Lawmakers Addressing Staffing Issues in Illinois Nursing Homes
Warning: To help tell this story, we do have some images that are graphic.
More than one-third of Illinois nursing homes filed self-reported data proving they were understaffed in 2015. Residents were denied 9.1 million hours of vital care they need. Some Illinois lawmakers are trying to change that with SB 1624.
SB 1624 is a new bill to enforce an old bill, making sure nursing homes have enough staff to care for their residents properly.
"Here's the problem, we now know that even though that bill has been law for six years, it's simply, in many instances, not being followed," Senator Daniel Biss, who is sponsoring the bill, said.
Not being followed because lawmakers say that 2010 bill is too vague and penalties are so low that it's cheaper for the center to be fined rather than follow the law.

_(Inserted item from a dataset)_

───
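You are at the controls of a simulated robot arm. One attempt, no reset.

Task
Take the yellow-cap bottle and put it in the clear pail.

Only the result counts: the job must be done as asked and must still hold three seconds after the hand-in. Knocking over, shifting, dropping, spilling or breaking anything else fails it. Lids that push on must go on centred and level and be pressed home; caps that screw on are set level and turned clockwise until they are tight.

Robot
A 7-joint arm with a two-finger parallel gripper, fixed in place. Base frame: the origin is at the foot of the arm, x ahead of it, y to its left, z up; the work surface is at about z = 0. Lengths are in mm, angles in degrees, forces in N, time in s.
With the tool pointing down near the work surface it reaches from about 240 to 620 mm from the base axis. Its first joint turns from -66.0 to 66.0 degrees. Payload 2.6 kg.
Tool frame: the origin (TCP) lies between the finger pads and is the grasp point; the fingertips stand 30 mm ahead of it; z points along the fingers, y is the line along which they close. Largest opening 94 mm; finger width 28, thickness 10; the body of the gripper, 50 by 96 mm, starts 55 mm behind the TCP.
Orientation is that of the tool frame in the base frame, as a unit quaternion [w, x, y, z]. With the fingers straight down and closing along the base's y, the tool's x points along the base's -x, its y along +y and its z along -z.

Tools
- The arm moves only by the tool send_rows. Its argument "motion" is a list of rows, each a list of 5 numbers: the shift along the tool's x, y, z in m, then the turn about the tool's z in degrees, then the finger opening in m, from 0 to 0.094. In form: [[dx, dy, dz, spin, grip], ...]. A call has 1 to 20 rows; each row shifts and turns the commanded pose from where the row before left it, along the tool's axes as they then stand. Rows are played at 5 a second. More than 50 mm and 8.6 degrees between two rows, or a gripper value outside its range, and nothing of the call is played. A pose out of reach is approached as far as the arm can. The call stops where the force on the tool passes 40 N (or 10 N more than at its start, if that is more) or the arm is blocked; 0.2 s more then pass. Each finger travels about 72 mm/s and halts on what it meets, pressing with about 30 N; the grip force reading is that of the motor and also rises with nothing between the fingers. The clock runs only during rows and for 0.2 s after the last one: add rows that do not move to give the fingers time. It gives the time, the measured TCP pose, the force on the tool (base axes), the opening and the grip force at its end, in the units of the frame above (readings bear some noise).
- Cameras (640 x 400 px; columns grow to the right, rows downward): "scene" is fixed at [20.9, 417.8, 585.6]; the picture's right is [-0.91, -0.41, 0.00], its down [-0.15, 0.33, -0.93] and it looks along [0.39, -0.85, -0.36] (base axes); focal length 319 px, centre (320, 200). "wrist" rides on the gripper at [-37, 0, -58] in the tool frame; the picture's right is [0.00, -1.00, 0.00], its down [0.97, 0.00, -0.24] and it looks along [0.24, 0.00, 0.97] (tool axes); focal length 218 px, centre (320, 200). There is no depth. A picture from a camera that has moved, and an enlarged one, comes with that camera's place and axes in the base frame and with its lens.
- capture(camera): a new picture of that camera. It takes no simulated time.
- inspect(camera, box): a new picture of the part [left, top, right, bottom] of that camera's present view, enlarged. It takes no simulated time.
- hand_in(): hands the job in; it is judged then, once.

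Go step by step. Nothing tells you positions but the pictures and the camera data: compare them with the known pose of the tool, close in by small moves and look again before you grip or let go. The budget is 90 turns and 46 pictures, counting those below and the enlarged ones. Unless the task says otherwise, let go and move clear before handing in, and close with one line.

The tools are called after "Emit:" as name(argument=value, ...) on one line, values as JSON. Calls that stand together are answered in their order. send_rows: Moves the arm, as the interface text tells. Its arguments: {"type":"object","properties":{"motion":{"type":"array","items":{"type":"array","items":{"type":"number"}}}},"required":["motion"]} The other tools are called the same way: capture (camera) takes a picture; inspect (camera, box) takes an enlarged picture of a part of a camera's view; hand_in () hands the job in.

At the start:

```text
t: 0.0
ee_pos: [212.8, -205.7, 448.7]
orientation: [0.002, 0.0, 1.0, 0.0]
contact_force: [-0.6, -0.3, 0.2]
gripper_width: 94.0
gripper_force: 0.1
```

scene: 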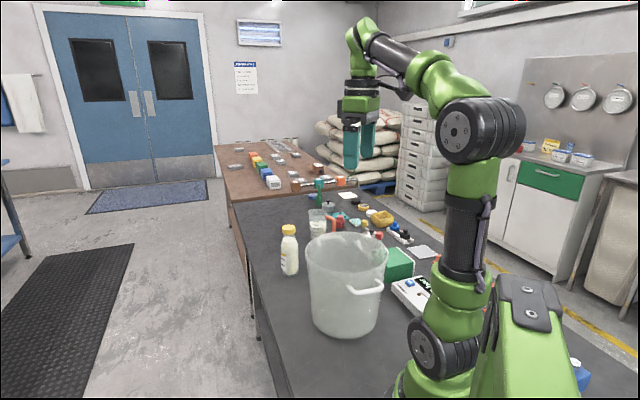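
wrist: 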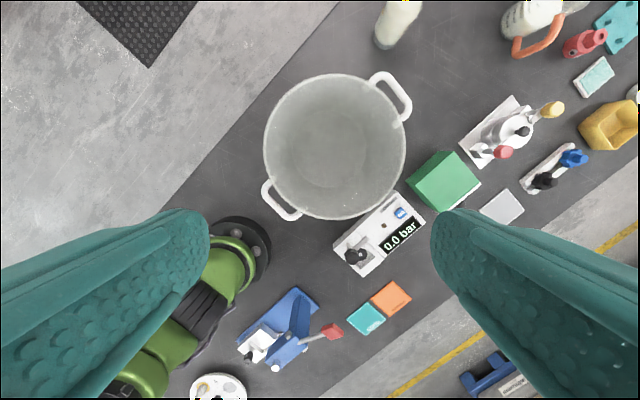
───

"It's overwhelming at times, especially if you can't give your 100 percent," LPN Tabetha Oster said. "I have heard that when public health comes in, that some facilities use management on the schedules to make it look like there's more staff for that day."
That results in stories like Jerry Rabbe’s, whose mother suffered from Alzheimer's and was passed around from long-term care centers to hospitals and back again.
"They should provide the care needed for the patients," Rabbe said. "That's why they have the facility, so let's just do what you're going to say."
After a fall, Rabee's mother was involuntarily discharged from the facility she was in. Which means she was not accepted back to where she called home.
"When she was discharged, that was just the cards I was dealt," Rabbe said. "I had to deal with it, the best I could which was finding another facility, which I did. Just moved on and went on and did what was necessary to do the best to take care of her."
Illinois leads the nation in improper discharge of long-term care residents; another item lawmakers hope to change with this bill.
Currently, this bill is in the early stages sitting in the Public Health Committee. If it passes out of committee, it will go to the Senate floor for debate. If the bill passes, 5,463 jobs will be created overnight in Illinois to make up for the issue of under staffing.